## START Exercise inputs

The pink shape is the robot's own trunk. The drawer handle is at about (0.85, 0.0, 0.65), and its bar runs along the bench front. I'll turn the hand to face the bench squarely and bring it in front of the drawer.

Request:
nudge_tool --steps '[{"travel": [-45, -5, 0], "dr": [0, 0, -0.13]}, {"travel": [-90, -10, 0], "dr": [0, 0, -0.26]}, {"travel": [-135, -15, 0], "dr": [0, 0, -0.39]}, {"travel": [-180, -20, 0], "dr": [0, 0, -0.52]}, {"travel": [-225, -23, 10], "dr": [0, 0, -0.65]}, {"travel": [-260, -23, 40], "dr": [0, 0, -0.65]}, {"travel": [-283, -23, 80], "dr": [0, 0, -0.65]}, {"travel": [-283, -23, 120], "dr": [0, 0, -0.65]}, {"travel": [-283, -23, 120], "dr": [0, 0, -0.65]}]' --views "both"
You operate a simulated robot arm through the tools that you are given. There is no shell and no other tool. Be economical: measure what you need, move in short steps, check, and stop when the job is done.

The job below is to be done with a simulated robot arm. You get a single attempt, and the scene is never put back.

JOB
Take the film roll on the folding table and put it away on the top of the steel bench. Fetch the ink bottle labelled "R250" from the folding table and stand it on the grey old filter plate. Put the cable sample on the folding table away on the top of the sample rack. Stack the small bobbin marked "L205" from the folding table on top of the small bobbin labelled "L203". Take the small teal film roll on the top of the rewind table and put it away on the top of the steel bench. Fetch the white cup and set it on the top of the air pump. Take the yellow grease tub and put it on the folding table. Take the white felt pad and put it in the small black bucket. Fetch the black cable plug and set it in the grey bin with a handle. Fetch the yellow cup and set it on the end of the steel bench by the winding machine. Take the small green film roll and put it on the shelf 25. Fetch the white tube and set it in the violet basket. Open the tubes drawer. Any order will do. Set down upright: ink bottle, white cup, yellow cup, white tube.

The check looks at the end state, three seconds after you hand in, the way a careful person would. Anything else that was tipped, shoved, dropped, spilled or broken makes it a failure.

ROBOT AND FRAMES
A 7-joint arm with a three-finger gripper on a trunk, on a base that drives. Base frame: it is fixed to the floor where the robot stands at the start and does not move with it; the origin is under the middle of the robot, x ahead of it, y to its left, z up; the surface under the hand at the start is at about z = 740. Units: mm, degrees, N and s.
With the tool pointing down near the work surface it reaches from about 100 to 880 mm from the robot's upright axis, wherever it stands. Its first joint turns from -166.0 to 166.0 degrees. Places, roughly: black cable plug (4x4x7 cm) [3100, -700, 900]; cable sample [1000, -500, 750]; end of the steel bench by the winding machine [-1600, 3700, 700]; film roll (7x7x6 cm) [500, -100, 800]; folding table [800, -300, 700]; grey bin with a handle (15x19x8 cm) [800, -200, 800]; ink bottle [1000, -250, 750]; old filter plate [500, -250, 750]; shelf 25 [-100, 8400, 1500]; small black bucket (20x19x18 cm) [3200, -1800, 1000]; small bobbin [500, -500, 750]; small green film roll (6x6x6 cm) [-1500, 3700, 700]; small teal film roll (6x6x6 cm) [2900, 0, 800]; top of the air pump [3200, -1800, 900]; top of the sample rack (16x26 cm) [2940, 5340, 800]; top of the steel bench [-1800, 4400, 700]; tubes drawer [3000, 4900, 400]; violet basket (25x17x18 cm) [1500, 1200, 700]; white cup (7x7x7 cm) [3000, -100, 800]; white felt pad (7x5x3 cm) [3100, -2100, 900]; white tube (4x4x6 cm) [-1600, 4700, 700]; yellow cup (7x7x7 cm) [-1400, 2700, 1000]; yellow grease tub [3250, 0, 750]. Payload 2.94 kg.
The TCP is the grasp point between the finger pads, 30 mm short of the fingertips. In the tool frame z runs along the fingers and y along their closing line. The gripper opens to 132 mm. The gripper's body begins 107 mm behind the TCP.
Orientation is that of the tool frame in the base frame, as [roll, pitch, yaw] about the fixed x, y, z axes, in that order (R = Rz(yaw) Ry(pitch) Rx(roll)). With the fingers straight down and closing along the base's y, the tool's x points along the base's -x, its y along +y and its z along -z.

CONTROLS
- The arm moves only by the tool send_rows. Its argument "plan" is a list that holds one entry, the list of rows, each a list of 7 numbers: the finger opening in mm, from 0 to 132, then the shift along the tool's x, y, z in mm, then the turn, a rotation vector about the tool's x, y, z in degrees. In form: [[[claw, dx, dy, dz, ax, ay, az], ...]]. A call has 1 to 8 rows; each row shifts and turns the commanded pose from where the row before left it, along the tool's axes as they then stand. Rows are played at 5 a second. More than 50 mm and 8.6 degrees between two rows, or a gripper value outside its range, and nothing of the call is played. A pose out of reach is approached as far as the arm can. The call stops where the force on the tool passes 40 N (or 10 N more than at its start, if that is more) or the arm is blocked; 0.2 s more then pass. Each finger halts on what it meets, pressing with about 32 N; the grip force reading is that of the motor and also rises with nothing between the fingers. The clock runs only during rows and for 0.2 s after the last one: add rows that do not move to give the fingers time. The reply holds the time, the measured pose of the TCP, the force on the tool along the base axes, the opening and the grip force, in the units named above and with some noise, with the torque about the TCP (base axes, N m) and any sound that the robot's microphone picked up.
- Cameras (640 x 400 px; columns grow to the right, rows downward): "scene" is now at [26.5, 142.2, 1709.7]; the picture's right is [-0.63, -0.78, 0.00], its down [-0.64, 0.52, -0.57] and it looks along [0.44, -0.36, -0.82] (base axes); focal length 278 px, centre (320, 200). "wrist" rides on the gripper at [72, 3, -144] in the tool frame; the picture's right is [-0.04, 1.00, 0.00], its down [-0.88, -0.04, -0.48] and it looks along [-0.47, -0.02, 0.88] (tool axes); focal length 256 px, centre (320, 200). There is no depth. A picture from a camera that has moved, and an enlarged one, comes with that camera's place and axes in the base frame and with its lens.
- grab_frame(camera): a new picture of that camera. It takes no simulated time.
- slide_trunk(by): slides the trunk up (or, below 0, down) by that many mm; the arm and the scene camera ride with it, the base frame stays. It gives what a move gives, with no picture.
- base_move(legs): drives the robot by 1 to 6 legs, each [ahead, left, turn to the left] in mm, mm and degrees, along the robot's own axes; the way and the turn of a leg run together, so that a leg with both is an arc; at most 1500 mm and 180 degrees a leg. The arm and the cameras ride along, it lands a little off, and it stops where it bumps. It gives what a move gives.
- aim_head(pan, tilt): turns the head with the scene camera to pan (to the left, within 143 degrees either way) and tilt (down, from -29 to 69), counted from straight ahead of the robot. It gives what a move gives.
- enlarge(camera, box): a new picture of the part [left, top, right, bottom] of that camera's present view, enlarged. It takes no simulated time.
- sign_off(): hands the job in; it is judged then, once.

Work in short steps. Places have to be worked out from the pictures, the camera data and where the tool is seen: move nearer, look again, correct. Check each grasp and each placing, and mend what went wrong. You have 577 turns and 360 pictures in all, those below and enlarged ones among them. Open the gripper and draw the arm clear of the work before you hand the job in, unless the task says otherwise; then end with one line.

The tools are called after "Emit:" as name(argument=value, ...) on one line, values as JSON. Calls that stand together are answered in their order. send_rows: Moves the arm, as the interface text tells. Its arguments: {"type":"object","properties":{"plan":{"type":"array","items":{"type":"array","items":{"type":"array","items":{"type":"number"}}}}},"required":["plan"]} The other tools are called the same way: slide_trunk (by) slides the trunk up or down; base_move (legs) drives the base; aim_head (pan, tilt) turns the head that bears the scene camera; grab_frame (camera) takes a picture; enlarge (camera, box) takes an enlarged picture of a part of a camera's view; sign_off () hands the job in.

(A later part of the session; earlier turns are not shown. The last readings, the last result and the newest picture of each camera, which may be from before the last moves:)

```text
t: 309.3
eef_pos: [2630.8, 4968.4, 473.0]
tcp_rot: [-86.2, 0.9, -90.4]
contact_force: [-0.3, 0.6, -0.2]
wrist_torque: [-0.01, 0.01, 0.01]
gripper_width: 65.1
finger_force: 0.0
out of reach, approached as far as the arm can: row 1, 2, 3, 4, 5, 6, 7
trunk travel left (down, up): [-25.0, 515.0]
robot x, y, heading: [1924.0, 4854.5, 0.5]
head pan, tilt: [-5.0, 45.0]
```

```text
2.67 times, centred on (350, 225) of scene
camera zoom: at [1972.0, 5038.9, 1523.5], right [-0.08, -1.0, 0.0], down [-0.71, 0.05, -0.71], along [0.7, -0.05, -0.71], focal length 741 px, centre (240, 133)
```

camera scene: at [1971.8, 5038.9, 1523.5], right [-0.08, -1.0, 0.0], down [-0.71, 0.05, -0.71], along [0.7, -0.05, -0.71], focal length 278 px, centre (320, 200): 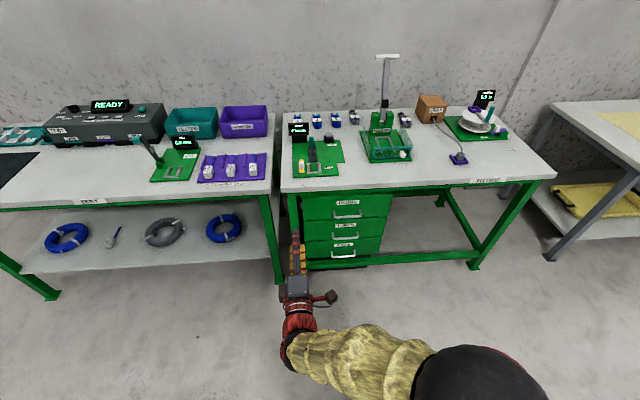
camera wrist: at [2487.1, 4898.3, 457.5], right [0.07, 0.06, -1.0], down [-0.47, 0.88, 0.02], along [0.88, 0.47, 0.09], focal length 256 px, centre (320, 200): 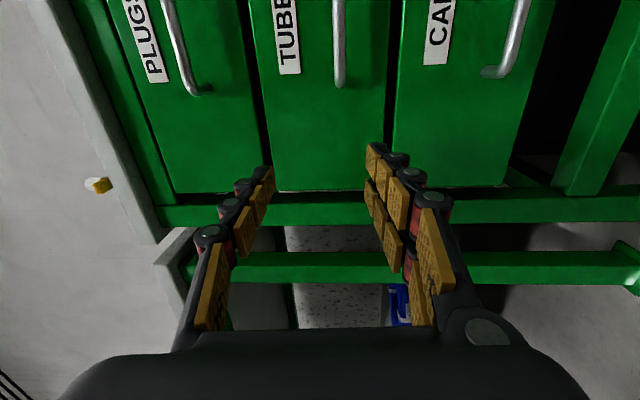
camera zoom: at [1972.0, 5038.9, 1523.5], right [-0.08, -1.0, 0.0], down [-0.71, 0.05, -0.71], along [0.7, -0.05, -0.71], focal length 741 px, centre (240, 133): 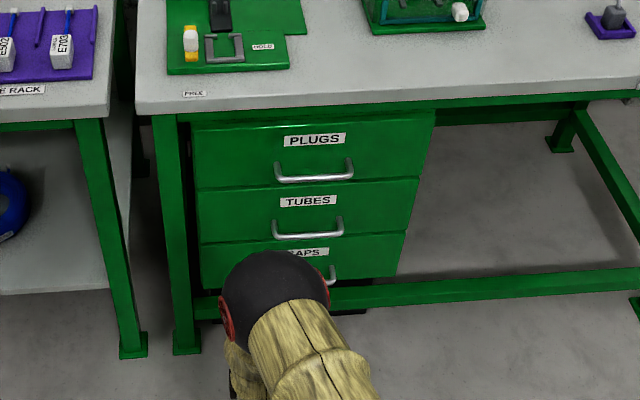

## END Exercise inputs

Written exercise: Nothing but the lines from the line that contains "- Cameras (640" through the line that contains "- base_move(legs): drives" should be given again, each exactly as it stands, both ends included. Write them as strings in a JSON array, leaving out blank lines.

Solution to this problem:
[
  "- Cameras (640 x 400 px; columns grow to the right, rows downward): \"scene\" is now at [26.5, 142.2, 1709.7]; the picture's right is [-0.63, -0.78, 0.00], its down [-0.64, 0.52, -0.57] and it looks along [0.44, -0.36, -0.82] (base axes); focal length 278 px, centre (320, 200). \"wrist\" rides on the gripper at [72, 3, -144] in the tool frame; the picture's right is [-0.04, 1.00, 0.00], its down [-0.88, -0.04, -0.48] and it looks along [-0.47, -0.02, 0.88] (tool axes); focal length 256 px, centre (320, 200). There is no depth. A picture from a camera that has moved, and an enlarged one, comes with that camera's place and axes in the base frame and with its lens.",
  "- grab_frame(camera): a new picture of that camera. It takes no simulated time.",
  "- slide_trunk(by): slides the trunk up (or, below 0, down) by that many mm; the arm and the scene camera ride with it, the base frame stays. It gives what a move gives, with no picture.",
  "- base_move(legs): drives the robot by 1 to 6 legs, each [ahead, left, turn to the left] in mm, mm and degrees, along the robot's own axes; the way and the turn of a leg run together, so that a leg with both is an arc; at most 1500 mm and 180 degrees a leg. The arm and the cameras ride along, it lands a little off, and it stops where it bumps. It gives what a move gives."
]